Confident that a row with Europe prompted by Russia's invasion of Georgia in August was over, Dmitry Medvedev arrived in the French spa town of Evian on Wednesday determined to woo his fellow leaders into creating an anti-US front.

Gone was the kind of wartime rhetoric that saw Mr Medvedev lash out at the West and describe his Georgian counterpart, Mikheil Saakashvili, as a "lunatic". Instead Mr Medvedev spoke of a Russia that was "absolutely not interested in confrontation", and outlined plans for a new security pact to ban the use of force in Europe.

Yet there was little doubt that Mr Medvedev was playing the divide-and-rule tactics of Vladimir Putin, his predecessor and now Prime Minister, by seeking to pit the US against its European allies. In a speech delivered to European leaders at a conference hosted by the French President, Nicolas Sarkozy, to discuss the international financial crisis, Mr Medvedev sought to show that the US was at the root of all the world's problems. He blamed Washington's "economic egotism" for the world's financial woes and then accused the Bush Administration of taking Europe to the brink of a new cold war by pursuing a deliberately divisive foreign policy.

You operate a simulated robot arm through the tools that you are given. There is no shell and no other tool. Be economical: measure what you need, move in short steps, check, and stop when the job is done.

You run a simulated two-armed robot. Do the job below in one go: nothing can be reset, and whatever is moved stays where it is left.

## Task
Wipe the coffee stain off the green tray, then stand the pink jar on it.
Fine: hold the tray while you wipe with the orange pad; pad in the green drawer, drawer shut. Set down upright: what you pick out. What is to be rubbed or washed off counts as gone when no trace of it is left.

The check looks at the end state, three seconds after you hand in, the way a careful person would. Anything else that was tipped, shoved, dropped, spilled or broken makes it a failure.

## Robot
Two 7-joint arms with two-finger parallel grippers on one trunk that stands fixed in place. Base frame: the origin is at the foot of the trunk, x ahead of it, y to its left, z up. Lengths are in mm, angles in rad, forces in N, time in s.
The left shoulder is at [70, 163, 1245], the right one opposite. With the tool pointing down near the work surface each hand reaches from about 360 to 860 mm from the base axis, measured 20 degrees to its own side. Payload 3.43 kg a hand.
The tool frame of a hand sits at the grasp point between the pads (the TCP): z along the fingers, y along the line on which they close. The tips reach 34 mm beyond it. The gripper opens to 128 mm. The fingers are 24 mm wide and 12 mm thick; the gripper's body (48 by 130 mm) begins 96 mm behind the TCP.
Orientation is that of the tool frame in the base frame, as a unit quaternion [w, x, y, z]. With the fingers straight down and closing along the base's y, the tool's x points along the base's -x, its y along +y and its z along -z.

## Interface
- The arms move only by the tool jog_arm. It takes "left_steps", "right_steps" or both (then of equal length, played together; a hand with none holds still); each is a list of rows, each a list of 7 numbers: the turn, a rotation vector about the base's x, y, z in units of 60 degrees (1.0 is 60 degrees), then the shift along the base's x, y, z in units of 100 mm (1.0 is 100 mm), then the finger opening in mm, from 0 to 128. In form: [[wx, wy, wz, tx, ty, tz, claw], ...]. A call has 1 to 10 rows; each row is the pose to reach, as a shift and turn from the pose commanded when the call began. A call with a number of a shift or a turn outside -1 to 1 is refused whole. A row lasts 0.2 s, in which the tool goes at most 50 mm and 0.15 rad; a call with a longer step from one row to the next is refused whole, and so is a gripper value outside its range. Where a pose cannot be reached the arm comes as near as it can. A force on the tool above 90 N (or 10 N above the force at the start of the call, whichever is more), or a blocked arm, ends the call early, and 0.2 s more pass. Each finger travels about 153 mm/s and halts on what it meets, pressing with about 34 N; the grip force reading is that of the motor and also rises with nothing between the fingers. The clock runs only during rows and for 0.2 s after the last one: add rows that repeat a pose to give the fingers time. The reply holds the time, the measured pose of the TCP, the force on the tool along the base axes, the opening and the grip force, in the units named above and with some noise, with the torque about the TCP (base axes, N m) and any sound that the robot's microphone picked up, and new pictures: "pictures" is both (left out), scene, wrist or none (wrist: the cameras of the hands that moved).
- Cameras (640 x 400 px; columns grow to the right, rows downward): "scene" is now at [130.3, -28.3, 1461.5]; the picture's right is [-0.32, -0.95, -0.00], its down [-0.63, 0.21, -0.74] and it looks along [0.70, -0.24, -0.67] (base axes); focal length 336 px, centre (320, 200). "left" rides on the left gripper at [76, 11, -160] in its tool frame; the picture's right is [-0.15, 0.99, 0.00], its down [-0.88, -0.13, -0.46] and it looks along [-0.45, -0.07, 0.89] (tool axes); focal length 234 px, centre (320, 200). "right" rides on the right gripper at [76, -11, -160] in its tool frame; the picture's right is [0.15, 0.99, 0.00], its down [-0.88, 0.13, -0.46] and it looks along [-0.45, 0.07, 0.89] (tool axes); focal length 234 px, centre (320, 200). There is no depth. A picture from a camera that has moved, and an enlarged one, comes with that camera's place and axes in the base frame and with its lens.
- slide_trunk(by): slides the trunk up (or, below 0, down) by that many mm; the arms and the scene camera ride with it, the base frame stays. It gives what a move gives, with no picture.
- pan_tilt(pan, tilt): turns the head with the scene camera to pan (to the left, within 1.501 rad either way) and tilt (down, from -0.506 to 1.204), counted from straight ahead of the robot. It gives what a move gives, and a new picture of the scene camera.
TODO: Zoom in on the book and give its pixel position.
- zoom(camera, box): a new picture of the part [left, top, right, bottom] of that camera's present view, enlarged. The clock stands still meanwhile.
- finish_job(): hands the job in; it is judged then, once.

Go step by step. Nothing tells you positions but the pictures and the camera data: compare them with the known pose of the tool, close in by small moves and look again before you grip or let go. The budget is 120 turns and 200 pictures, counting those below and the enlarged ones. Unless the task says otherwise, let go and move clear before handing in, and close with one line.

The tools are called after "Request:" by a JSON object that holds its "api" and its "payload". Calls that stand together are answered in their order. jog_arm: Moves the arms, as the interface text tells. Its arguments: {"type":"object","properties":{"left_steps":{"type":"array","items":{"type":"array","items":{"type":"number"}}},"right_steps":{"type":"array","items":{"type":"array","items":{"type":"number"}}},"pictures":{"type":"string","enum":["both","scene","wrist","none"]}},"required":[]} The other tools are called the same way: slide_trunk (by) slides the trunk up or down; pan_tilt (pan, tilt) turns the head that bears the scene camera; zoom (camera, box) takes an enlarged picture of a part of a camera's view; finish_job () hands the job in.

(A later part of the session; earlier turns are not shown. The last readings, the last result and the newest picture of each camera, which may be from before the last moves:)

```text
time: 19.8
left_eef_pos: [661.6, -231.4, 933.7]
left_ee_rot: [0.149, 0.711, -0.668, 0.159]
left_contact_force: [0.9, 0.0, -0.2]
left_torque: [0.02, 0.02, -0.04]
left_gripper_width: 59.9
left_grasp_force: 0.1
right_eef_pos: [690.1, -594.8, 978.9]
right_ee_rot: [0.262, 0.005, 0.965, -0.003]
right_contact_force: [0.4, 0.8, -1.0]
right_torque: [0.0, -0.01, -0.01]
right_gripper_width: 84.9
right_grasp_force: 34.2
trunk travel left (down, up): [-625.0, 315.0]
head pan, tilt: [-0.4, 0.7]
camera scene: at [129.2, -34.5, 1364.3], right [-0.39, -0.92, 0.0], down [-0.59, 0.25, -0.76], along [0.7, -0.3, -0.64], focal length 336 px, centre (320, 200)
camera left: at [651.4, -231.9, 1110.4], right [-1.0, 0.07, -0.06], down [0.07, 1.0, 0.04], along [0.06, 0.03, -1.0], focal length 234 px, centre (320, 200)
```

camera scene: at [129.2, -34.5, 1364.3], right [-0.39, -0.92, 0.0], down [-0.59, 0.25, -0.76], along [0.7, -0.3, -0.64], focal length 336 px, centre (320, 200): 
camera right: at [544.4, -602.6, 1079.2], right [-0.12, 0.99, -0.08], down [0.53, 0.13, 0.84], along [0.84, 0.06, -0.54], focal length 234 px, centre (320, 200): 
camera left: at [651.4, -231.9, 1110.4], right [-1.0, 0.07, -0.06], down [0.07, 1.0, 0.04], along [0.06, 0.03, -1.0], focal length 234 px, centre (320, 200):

He also maintained that the US was once again trying to return to a policy of containing Russia. "After toppling the Taliban regime in Afghanistan, the United States started a series of unilateral actions," Mr Medvedev said. "As a result, a trend appeared in international relations towards creating dividing lines. This was in fact the revival of a policy popular in the past and known as containment."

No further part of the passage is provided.